Rabobank has warned the price of cod could rise by 18% should the UK leave the European Union without a free trade deal in place.
The findings come from Rabobank’s latest report on the UK’s fishing industry, Fishing for Answers II.
In the event of a hard Brexit, we could see the price of fish supper rise by a fifth, seeing tariffs placed on cod imports.
Beyhan De Jong, animal protein analyst at Rabobank, has explained that this would “likely see Britain’s fish and chip shops increase consumer prices to cover their own rising costs”.

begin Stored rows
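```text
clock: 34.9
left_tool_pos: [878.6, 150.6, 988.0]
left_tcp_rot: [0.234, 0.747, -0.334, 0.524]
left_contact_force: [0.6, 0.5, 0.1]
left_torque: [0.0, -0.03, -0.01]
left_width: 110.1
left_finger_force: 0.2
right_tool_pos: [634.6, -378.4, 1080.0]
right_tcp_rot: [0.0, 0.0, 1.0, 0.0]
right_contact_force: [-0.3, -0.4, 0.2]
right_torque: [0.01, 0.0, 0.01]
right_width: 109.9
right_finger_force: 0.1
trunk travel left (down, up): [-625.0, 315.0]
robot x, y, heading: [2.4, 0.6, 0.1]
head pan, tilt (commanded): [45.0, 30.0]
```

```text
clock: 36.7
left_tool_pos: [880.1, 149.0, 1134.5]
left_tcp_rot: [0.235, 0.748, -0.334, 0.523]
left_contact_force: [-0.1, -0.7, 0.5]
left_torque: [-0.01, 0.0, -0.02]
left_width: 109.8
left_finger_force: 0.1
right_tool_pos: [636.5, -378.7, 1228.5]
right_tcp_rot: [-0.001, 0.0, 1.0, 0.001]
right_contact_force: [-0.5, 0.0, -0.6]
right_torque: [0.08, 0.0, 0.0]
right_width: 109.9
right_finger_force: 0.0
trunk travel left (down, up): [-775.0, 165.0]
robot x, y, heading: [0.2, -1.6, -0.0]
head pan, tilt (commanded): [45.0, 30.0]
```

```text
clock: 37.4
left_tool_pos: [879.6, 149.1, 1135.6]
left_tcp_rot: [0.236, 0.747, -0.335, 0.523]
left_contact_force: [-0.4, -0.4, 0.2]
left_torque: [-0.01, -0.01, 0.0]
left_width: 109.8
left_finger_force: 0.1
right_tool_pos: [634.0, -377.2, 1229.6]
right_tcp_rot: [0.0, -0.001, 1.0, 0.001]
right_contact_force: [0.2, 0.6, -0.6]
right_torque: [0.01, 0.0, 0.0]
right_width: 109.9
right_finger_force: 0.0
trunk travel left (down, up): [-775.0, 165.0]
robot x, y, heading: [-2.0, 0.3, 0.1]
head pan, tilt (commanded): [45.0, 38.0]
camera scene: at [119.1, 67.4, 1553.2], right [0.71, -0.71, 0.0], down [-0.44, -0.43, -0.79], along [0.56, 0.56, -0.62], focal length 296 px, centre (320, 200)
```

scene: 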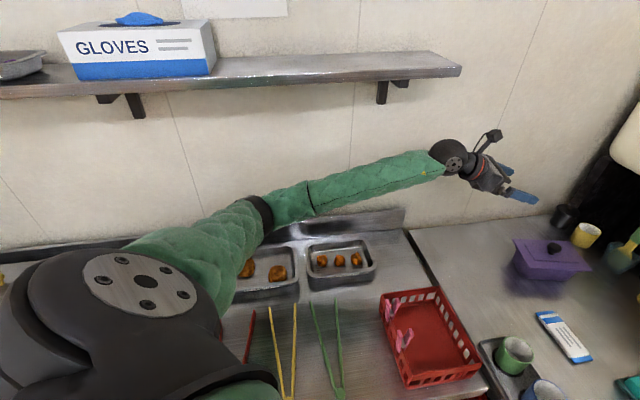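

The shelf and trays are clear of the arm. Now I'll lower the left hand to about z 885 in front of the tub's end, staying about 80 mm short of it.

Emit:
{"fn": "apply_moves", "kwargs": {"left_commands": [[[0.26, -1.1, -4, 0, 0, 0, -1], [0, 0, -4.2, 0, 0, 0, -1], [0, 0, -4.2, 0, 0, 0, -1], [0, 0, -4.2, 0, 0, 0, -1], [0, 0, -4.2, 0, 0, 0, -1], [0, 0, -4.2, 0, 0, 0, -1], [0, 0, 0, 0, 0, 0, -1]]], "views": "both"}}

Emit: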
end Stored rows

The main type of fish used in fish and chip shops are prepared and preserved fish, which accounts for almost £100m in imports and carries the highest tariffs.
Jong adds: “An ocean of uncertainty awaits the UK’s seafood industry should it fail to negotiate trade deals with its neighbours.
“The UK could in turn retaliate and counter-impose tariffs on some of the continent’s favourites, namely Scottish salmon, herring and mackerel, which dominate the fish landings of EU boats in UK waters”
Future tariffs on the UK’s seafood imports would depend on whether it signs a free trade agreement with the EU and countries including Iceland, which is Britain’s biggest cod supplier.
Whilst prepared and preserved fish carries the highest tariff, frozen fillets, which make up over £340m of imports, bear the lowest.
This change could result in consumers paying more for the most popular seafood and fish products in both Britain and the EU.